Irish Manufacturing Research (IMR), in collaboration with UCD, has launched PRIAM, an Enterprise Ireland-funded project set to transform chemical manufacturing through advanced design, simulation and 3D printing of scalable microreactors

The team officially kicked off the project on 15 January 2026 at IMR’s Mullingar site, hosting Dr. Marcus Baumann and Parth Deepak Naik from the UCD School of Chemistry.

Project Overview

UCD is IMR’s collaborative partner in this follow-on project, which aims to develop and commercialise customised 3D-printed microreactors for continuous flow processing in the chemical and pharmaceutical industries. The PRIAM microreactor platform uses a combination of computational fluid dynamics simulation (CFD), advanced computational design (CAD) and additive manufacturing (AM) to produce scalable microreactors for the continuous flow sector.

The combination of these technologies allows the benefits of continuous flow processing to be realised and scaled to industrial levels, initially within the pharmaceutical, biopharmaceutical, and fine chemical sectors, and in the future expanding to biofuel, petrochemical and food industries.

Significance and impact

Pharmaceutical manufacturing relies heavily on batch-based systems that are wasteful, inconsistent, and slow. Each year, the sector loses billions to failed batches, slow scale-up, and inefficient chemical reactions. Up to 33 per cent of material is lost during early-stage drug production, with batch failure rates averaging 7 per cent. Each failed batch can cost up to €1 million and delay product launches by months, with an estimated €500,000 per day in lost revenue.

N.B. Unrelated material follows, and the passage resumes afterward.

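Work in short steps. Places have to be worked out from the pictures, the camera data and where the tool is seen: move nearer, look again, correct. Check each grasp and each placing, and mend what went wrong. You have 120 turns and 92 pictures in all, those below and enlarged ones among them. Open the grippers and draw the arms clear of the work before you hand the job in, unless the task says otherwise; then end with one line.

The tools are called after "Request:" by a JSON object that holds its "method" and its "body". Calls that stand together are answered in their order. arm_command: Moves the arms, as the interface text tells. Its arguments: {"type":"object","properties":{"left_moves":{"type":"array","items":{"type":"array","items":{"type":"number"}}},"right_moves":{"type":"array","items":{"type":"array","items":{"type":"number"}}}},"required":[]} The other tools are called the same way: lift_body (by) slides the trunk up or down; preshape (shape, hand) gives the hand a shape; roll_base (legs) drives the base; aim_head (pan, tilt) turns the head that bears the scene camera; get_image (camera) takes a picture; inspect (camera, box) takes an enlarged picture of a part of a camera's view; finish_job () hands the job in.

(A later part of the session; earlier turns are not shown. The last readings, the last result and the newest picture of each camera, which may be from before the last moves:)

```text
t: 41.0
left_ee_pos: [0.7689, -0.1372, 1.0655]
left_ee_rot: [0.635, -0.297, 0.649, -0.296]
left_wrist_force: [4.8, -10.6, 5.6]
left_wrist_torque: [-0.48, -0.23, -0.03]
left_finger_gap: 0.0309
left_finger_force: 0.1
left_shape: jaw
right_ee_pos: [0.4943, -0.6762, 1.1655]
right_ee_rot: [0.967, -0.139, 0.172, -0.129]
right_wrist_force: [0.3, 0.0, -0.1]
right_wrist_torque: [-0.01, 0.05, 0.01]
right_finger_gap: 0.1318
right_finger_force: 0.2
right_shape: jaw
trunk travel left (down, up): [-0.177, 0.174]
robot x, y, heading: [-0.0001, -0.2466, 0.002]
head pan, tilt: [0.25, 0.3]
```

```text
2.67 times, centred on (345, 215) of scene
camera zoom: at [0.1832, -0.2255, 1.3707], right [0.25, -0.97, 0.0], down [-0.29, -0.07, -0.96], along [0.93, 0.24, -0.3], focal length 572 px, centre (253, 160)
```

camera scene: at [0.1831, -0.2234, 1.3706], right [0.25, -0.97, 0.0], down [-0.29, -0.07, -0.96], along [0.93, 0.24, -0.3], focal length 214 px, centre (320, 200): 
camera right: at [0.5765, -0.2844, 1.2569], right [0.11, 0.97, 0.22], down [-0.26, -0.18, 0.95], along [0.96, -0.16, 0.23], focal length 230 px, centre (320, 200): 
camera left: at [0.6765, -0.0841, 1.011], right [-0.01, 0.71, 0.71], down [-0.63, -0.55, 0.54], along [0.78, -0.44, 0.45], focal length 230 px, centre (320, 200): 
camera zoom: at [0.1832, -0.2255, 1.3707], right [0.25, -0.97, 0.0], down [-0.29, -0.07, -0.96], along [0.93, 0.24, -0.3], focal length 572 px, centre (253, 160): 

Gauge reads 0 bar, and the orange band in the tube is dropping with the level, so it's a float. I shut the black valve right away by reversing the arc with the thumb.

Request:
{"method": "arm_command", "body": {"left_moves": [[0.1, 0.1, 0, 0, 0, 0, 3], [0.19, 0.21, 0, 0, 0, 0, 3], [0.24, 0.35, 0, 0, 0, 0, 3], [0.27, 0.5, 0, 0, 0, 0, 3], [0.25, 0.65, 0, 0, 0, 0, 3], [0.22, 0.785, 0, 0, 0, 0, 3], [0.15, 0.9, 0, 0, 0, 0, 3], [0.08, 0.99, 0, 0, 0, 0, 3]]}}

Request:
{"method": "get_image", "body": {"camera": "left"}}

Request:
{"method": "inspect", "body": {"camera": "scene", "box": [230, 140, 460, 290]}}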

While continuous flow processing has long promised a better alternative, adoption has been limited due to cost, complexity, and scalability challenges. PRIAM addresses these barriers, offering a stainless-steel microreactor system that delivers a true plug-and-play transition from lab to pilot to production. Initial pilot testing achieved a 98 per cent yield, well above typical batch (54 per cent) and comparative flow (70 per cent) systems, while process variability was reduced below 2 per cent, enabling tighter quality control and higher reliability.

Target industries

The PRIAM microreactor platform is initially focused on the pharmaceutical, biopharmaceutical, and fine chemical sectors. Its scalable design also opens the door for future adoption in biofuel, petrochemical and food industries, providing a step-change in efficiency and reliability across chemical manufacturing.

Collaborative Roles

IMR leads the project, overseeing all aspects of microreactor design and fabrication from lab to full production scale, as well as managing commercialisation and spin-out strategies. UCD School of Chemistry is a formal collaborator, conducting critical performance testing across a range of industrially relevant chemical mixing regimes.

The project is supported by Enterprise Ireland’s Commercialisation Fund, with guidance from commercialisation specialist Dr. Aoife Kelly.

Next Steps

Over the coming months, IMR and UCD will conduct intensive trials, subjecting microreactors to diverse chemical mixing conditions to evaluate performance. These trials will span multiple reactor designs, each engineered to meet higher throughput demands from laboratory to production scale.